TEXT PASSAGE:
>> start

I'm glad to hear Steemit, Inc will be publishing their own standards along with the community.
As HF20 went live, I put this post together where I outlined some of my thoughts and personal standards for pushing out code. I'll list them here again along with some thoughts specific to the upcoming v0.20.6 release:
- Code review the changes being deployed on Github. Look for anything obvious/confusing/concerning and ask questions of the team as appropriate.
The v0.20.5 diff to master as of this post has 82 file changes over 131 commits. 47 commits have come after v0.20.6rc1. It's a lot to review, so we should be cautious rolling it out.
I've looked through much of this code and since I'm not (yet) a C++ developer, my usefulness in that regard is limited. I am going through some C++ tutorials in free time (that I don't really have), as that is a skill I want to obtain. Many of the changes seem to be about removing the witness_api plugin and moving code around to a block producer container.
Going through the code line by line may not be as helpful as reviewing each issue ticket and PR mentioned in the release notes (more on that later).
- Run the code on a seed node for a period of time and monitor the logs closely. Are there any changes, issues, or unexpected problems? If so, discuss with the other witnesses, community, and Steemit, Inc. developers and create Github issues as needed.
- I have not yet done this on v0.20.6rc1 as most of the changes seemed to me to be witness related.
- Run the code on a backup witness node that is not actively signing blocks.
- I did this for a couple days and then switched over to producing for a time to test that out as well. This led to some helpful discussions here and some github issues here and here.
- Test new functionality on the testnet.
- There doesn't appear to be new functionality here, but tweaks to the existing functionality. I'm hoping for more direction from Steemit, Inc developers on how we can best go about testing this.
- Ask application developers if they've tested their applications against the changes, and if they are comfortable with those changes.
- My current understanding of v0.20.6 means, ideally, there should be limited impact on application developers. They will have to remove the witness_api plugin from their configuration file, but that's most likely it. If the RC changes impact their user base negatively, that's something we want to know about now and something they should be testing against. I'm here to help if I can.
- Discuss with other technical witnesses their own testing and confidence level with the proposed changes.
- I've started some discussions along these lines already, specifically related to how we can best leverage the testnet and get clarity on the intentions of the code to be deployed.
- Ask questions of the Steemit, Inc. development team to determine their confidence level and figure out if there are specific areas of the code which they may be most concerned about (and which I should focus my testing).

>> end

RAW DATA:
>> start

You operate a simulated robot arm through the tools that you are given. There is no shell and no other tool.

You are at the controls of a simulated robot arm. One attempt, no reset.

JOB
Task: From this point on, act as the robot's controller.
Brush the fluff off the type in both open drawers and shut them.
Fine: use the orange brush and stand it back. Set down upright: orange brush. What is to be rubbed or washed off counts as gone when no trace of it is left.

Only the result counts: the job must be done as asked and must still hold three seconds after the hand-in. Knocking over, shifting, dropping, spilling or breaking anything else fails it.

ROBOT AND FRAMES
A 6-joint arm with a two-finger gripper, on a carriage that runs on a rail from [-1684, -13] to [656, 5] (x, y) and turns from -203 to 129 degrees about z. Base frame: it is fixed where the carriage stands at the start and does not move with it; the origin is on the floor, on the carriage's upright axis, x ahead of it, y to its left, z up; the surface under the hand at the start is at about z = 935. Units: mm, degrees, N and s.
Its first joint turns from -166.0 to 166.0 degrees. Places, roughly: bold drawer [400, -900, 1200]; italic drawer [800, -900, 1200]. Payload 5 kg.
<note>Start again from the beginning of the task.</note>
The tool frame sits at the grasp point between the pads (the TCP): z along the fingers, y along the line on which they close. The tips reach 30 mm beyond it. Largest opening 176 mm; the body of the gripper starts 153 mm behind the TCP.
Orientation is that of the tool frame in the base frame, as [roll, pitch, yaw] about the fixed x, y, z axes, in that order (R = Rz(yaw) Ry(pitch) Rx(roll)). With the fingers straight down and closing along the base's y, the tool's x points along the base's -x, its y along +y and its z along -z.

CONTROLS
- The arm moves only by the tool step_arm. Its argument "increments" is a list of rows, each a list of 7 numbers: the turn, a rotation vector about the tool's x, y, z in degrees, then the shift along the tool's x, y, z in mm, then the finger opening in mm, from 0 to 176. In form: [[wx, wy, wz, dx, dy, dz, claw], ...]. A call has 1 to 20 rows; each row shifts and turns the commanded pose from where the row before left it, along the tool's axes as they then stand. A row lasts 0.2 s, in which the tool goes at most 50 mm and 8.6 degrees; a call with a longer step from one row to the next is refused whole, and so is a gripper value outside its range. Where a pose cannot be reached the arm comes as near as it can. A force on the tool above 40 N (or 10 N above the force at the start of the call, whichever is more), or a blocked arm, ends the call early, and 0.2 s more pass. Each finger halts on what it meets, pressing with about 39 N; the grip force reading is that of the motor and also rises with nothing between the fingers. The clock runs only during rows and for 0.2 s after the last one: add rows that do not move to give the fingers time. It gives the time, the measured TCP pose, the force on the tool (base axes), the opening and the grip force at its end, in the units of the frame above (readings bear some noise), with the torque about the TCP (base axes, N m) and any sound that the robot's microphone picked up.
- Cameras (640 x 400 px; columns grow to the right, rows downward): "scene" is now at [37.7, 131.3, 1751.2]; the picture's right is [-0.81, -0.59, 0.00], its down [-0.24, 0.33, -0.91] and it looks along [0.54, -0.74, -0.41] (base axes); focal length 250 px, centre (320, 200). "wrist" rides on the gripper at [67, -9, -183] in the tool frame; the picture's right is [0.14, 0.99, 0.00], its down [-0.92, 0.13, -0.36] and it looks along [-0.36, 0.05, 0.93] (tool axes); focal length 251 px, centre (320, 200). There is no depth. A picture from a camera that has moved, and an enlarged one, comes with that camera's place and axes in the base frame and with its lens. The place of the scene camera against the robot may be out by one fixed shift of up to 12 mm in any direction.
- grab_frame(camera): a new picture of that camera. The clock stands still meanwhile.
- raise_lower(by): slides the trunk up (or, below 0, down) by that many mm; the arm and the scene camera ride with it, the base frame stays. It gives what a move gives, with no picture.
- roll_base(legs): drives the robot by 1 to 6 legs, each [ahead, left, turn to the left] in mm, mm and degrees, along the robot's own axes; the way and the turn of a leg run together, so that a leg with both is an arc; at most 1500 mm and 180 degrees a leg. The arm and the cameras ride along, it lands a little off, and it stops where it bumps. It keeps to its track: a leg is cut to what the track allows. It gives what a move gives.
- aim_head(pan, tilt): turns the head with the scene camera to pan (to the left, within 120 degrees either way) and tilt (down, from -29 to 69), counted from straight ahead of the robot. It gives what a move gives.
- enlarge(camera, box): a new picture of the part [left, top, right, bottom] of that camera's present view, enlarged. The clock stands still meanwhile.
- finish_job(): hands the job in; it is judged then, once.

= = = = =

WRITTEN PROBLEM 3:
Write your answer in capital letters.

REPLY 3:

>> end

WRITTEN PROBLEM 1:
Pull out the sentences of the text passage that run from "- My current" through "to be deployed." and give them unchanged.
WRITTEN PROBLEM 2:
Transcribe nothing but the lines from the line with "Only the result" through the line with "ROBOT AND FRAMES", reproducing each exactly.

REPLY 1:
- My current understanding of v0.20.6 means, ideally, there should be limited impact on application developers. They will have to remove the witness_api plugin from their configuration file, but that's most likely it. If the RC changes impact their user base negatively, that's something we want to know about now and something they should be testing against. I'm here to help if I can.
- Discuss with other technical witnesses their own testing and confidence level with the proposed changes.
- I've started some discussions along these lines already, specifically related to how we can best leverage the testnet and get clarity on the intentions of the code to be deployed.

REPLY 2:
Only the result counts: the job must be done as asked and must still hold three seconds after the hand-in. Knocking over, shifting, dropping, spilling or breaking anything else fails it.

ROBOT AND FRAMES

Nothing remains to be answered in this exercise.